◆ Job ◆
Copy out every line containing the word "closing".

Begin

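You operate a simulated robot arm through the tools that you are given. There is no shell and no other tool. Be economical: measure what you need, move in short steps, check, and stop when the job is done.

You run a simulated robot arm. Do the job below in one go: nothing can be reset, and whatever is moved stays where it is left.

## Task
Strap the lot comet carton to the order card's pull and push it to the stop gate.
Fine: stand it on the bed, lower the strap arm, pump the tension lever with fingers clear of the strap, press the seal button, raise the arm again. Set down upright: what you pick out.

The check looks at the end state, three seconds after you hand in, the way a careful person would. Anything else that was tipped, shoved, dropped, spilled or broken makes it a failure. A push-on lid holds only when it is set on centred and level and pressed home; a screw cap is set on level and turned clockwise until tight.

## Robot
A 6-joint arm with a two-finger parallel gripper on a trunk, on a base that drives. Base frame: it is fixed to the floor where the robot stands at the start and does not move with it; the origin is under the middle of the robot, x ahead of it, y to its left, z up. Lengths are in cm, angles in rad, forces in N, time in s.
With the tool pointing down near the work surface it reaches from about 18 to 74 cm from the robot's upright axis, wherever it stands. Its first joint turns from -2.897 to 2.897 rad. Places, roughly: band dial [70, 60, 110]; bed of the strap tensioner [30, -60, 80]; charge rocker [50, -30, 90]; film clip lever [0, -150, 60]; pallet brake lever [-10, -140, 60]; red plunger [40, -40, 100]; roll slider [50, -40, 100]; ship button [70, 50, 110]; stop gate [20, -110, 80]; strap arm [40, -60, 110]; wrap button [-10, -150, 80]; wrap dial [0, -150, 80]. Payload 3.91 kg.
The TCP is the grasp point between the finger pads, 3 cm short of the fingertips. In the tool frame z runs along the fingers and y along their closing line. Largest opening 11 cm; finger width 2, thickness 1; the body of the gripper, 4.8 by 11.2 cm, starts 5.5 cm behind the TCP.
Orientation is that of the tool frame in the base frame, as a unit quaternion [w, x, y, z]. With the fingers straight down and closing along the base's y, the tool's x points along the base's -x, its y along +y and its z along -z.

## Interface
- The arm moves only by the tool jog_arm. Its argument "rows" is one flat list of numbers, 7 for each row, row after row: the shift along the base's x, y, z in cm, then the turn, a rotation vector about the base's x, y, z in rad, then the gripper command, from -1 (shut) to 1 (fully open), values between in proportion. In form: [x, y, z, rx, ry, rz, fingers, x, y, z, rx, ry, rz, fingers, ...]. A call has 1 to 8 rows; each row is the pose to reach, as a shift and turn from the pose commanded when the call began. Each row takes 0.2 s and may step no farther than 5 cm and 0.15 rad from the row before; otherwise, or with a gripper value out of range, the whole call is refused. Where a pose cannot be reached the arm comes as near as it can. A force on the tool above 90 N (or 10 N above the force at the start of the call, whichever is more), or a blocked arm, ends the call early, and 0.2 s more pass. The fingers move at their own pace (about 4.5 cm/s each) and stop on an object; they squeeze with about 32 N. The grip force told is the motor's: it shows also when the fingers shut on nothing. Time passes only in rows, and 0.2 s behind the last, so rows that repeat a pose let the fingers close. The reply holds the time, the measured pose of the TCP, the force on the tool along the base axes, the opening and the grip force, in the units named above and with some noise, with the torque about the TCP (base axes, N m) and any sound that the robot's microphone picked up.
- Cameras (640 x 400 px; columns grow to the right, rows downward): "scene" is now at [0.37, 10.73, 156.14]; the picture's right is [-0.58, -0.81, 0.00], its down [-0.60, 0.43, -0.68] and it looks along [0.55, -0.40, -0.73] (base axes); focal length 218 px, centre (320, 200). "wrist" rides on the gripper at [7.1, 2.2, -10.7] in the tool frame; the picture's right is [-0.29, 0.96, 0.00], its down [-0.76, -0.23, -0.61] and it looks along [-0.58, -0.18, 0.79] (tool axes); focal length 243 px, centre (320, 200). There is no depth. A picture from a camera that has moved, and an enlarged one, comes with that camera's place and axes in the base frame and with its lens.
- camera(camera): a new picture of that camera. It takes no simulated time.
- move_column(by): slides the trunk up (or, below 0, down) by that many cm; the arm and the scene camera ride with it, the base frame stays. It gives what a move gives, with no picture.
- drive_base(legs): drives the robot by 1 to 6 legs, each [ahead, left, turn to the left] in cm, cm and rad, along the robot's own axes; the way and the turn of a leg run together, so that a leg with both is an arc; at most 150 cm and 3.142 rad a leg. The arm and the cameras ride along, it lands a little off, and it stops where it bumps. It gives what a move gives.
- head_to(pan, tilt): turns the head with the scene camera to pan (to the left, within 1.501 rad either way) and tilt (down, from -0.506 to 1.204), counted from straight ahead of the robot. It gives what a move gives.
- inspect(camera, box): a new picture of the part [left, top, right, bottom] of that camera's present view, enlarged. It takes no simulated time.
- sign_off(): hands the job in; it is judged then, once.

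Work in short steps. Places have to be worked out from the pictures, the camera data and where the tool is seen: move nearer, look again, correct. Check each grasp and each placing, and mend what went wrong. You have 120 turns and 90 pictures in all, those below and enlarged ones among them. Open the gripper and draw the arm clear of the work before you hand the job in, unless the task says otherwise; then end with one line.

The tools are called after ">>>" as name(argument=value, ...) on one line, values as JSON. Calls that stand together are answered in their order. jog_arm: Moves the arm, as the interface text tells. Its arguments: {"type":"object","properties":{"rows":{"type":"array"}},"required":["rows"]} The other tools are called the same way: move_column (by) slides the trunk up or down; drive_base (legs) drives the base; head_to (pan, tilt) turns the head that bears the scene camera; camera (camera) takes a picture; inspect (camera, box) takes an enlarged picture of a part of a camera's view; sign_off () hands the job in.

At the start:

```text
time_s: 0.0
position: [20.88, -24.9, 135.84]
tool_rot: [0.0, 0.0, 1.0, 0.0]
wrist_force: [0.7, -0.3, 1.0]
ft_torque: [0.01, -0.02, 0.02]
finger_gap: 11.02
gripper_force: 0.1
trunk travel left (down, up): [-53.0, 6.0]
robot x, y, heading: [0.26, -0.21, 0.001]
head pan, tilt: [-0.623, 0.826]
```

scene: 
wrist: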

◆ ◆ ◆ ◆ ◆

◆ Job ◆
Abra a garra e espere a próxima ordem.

End

◆ Expected answer ◆
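The TCP is the grasp point between the finger pads, 3 cm short of the fingertips. In the tool frame z runs along the fingers and y along their closing line. Largest opening 11 cm; finger width 2, thickness 1; the body of the gripper, 4.8 by 11.2 cm, starts 5.5 cm behind the TCP.
Orientation is that of the tool frame in the base frame, as a unit quaternion [w, x, y, z]. With the fingers straight down and closing along the base's y, the tool's x points along the base's -x, its y along +y and its z along -z.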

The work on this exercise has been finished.